=== Data ===
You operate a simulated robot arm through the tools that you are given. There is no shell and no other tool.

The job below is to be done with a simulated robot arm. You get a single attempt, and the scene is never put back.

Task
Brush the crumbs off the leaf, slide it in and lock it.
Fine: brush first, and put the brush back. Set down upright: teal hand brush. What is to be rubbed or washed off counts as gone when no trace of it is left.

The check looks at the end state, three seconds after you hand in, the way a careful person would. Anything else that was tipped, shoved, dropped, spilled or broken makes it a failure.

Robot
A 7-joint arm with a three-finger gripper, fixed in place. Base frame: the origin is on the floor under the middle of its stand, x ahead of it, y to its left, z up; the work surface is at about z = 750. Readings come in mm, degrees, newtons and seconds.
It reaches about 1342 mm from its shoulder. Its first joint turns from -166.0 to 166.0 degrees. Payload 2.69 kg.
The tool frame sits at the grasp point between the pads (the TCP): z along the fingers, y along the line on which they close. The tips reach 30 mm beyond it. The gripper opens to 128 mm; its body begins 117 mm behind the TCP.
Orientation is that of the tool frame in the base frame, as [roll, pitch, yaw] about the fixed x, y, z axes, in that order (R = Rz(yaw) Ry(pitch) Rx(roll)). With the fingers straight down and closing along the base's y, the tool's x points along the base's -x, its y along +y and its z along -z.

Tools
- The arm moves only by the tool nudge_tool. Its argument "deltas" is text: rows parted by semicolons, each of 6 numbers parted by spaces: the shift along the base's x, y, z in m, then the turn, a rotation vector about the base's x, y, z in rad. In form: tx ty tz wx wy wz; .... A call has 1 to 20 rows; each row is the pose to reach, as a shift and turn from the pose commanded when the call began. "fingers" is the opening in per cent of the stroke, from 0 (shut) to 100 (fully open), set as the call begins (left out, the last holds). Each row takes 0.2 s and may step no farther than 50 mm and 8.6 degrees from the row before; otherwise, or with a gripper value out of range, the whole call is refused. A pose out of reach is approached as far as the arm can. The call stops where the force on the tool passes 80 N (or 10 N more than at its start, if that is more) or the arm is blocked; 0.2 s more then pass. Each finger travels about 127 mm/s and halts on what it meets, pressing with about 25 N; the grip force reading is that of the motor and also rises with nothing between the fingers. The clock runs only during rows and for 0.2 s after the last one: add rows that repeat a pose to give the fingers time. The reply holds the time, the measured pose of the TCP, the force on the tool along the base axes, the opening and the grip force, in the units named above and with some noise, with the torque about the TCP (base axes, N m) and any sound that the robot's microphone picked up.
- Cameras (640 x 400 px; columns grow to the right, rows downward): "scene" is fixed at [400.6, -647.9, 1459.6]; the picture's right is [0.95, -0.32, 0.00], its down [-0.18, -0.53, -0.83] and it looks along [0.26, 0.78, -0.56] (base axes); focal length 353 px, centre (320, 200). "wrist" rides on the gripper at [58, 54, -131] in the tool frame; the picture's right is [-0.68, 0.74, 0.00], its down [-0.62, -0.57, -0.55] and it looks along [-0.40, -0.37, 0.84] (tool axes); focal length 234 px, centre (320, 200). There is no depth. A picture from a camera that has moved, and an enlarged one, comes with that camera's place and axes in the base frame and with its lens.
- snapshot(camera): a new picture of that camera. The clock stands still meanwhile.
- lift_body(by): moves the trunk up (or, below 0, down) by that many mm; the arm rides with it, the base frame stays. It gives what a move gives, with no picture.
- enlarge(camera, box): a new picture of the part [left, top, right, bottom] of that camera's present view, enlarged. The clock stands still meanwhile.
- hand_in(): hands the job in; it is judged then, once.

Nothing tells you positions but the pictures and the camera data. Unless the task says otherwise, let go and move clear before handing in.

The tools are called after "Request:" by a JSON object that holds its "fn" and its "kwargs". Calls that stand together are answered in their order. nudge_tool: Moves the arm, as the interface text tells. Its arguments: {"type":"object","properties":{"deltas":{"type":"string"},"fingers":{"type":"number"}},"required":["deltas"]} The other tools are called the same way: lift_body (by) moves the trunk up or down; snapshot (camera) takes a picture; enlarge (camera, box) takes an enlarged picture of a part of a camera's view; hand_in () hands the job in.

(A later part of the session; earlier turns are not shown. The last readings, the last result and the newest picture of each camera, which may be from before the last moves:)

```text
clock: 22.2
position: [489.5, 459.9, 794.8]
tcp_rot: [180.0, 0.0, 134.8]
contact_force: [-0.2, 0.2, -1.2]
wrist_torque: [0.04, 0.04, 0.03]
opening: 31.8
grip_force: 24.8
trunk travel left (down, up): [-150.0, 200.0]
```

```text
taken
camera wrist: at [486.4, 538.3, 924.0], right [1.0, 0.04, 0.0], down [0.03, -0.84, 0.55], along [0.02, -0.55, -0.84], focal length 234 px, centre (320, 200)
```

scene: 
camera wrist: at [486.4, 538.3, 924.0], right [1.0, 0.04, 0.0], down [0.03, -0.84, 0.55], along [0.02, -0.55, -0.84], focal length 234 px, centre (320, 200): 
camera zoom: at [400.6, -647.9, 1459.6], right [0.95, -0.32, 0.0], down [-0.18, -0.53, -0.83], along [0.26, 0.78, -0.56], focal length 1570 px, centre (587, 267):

=== Directions ===
Copy each line above containing the string "simulated".

=== Solution to this task ===
You operate a simulated robot arm through the tools that you are given. There is no shell and no other tool.
The job below is to be done with a simulated robot arm. You get a single attempt, and the scene is never put back.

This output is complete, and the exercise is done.